(MATERIAL)
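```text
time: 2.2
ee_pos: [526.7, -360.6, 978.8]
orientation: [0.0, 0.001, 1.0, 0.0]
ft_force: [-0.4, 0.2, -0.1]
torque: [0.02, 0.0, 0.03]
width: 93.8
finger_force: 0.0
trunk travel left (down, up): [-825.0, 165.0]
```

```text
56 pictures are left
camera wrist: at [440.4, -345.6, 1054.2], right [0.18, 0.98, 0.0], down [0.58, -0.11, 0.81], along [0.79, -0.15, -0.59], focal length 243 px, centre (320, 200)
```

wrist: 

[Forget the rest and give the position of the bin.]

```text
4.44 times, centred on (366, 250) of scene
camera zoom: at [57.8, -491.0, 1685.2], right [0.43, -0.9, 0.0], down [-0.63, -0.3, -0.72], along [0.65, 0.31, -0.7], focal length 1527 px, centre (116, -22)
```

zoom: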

(REQUIRED TASK) Copy out every line of the data above, exactly as given.

(ANSWER TO THIS TASK)
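```text
time: 2.2
ee_pos: [526.7, -360.6, 978.8]
orientation: [0.0, 0.001, 1.0, 0.0]
ft_force: [-0.4, 0.2, -0.1]
torque: [0.02, 0.0, 0.03]
width: 93.8
finger_force: 0.0
trunk travel left (down, up): [-825.0, 165.0]
```

```text
56 pictures are left
camera wrist: at [440.4, -345.6, 1054.2], right [0.18, 0.98, 0.0], down [0.58, -0.11, 0.81], along [0.79, -0.15, -0.59], focal length 243 px, centre (320, 200)
```

wrist: 

[Forget the rest and give the position of the bin.]

```text
4.44 times, centred on (366, 250) of scene
camera zoom: at [57.8, -491.0, 1685.2], right [0.43, -0.9, 0.0], down [-0.63, -0.3, -0.72], along [0.65, 0.31, -0.7], focal length 1527 px, centre (116, -22)
```

zoom: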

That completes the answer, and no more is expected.